◆ Task brief:
Scan the material that follows. Copy every line containing the word "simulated".

◆ Stored data:
start

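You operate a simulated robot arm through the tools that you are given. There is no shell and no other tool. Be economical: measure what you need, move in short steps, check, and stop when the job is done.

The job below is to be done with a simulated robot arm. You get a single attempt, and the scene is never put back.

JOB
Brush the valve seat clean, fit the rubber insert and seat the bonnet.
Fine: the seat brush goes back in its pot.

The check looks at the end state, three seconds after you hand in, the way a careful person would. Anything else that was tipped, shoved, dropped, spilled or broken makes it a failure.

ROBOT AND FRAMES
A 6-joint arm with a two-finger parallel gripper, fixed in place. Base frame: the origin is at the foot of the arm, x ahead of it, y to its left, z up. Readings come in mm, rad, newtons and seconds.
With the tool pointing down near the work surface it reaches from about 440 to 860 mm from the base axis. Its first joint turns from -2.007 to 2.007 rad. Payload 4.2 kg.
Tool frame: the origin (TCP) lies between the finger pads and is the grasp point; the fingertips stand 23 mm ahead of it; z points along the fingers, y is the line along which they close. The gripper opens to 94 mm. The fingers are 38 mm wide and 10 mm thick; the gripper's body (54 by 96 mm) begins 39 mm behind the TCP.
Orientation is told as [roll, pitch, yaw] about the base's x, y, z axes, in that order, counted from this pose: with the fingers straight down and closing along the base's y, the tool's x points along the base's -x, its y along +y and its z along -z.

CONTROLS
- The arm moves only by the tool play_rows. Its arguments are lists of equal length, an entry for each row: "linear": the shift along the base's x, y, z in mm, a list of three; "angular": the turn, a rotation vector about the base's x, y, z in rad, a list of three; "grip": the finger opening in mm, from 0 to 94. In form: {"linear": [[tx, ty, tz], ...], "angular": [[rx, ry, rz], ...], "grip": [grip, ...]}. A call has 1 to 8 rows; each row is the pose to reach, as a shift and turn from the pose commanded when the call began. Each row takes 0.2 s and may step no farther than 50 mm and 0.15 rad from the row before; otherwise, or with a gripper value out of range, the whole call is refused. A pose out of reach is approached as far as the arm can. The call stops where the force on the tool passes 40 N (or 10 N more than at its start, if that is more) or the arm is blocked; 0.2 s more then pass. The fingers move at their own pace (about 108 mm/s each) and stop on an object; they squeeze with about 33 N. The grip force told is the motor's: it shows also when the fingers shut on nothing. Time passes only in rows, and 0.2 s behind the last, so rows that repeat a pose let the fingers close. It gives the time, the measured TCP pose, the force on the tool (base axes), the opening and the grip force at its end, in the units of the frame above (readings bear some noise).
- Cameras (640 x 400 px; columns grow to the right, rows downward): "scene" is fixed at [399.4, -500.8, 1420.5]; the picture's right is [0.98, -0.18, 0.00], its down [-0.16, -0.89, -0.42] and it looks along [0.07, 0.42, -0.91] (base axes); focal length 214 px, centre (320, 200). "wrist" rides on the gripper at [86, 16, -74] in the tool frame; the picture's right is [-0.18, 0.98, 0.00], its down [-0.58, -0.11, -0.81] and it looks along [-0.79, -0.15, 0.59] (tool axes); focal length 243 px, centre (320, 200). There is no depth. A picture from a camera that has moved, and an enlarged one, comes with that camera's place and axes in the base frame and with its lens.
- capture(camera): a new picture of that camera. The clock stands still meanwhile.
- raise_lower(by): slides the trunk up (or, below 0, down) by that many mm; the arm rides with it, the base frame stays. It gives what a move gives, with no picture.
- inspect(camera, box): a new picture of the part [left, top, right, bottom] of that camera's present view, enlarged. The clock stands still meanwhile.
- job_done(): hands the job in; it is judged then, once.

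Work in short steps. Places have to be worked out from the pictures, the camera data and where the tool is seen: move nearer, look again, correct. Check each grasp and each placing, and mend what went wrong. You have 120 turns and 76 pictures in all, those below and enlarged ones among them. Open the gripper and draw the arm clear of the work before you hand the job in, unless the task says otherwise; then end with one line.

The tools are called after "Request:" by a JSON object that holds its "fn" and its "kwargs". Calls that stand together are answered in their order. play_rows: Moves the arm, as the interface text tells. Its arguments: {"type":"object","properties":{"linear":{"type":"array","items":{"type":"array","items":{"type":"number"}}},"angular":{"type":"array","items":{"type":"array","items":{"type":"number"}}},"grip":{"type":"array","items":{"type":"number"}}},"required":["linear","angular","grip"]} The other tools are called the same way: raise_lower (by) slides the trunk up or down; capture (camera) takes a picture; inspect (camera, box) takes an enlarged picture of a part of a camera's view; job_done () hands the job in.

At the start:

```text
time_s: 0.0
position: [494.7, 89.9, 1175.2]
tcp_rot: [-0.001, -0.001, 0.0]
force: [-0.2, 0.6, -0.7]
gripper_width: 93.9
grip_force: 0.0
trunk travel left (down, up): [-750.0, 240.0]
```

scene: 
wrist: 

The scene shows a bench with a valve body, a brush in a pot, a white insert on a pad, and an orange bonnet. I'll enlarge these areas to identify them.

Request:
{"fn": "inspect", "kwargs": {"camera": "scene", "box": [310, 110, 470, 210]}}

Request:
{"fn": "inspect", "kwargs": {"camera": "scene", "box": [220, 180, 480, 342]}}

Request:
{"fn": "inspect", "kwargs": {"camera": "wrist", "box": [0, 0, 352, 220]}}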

end

◆ The completed task:
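You operate a simulated robot arm through the tools that you are given. There is no shell and no other tool. Be economical: measure what you need, move in short steps, check, and stop when the job is done.
The job below is to be done with a simulated robot arm. You get a single attempt, and the scene is never put back.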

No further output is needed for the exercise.